■ **Objective**: Output each line of the material exactly as it stands.

** Start **

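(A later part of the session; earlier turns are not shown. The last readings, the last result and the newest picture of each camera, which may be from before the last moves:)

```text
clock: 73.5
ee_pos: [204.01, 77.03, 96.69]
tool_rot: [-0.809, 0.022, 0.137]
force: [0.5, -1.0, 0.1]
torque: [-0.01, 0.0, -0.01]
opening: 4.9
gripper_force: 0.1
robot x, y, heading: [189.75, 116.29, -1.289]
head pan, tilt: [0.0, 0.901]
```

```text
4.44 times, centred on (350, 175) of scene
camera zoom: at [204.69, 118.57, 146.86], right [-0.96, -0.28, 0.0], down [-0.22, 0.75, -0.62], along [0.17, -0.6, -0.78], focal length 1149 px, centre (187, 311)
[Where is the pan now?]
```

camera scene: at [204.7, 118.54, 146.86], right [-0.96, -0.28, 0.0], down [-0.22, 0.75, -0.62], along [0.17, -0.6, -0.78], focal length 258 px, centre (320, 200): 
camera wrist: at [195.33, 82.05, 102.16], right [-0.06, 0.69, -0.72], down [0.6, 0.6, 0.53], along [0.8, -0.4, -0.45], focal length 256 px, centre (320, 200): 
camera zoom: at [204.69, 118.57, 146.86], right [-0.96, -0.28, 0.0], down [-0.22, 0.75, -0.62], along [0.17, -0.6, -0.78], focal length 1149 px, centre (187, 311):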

** End **

■ **Solution**:
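(A later part of the session; earlier turns are not shown. The last readings, the last result and the newest picture of each camera, which may be from before the last moves:)

```text
clock: 73.5
ee_pos: [204.01, 77.03, 96.69]
tool_rot: [-0.809, 0.022, 0.137]
force: [0.5, -1.0, 0.1]
torque: [-0.01, 0.0, -0.01]
opening: 4.9
gripper_force: 0.1
robot x, y, heading: [189.75, 116.29, -1.289]
head pan, tilt: [0.0, 0.901]
```

```text
4.44 times, centred on (350, 175) of scene
camera zoom: at [204.69, 118.57, 146.86], right [-0.96, -0.28, 0.0], down [-0.22, 0.75, -0.62], along [0.17, -0.6, -0.78], focal length 1149 px, centre (187, 311)
[Where is the pan now?]
```

camera scene: at [204.7, 118.54, 146.86], right [-0.96, -0.28, 0.0], down [-0.22, 0.75, -0.62], along [0.17, -0.6, -0.78], focal length 258 px, centre (320, 200): 
camera wrist: at [195.33, 82.05, 102.16], right [-0.06, 0.69, -0.72], down [0.6, 0.6, 0.53], along [0.8, -0.4, -0.45], focal length 256 px, centre (320, 200): 
camera zoom: at [204.69, 118.57, 146.86], right [-0.96, -0.28, 0.0], down [-0.22, 0.75, -0.62], along [0.17, -0.6, -0.78], focal length 1149 px, centre (187, 311):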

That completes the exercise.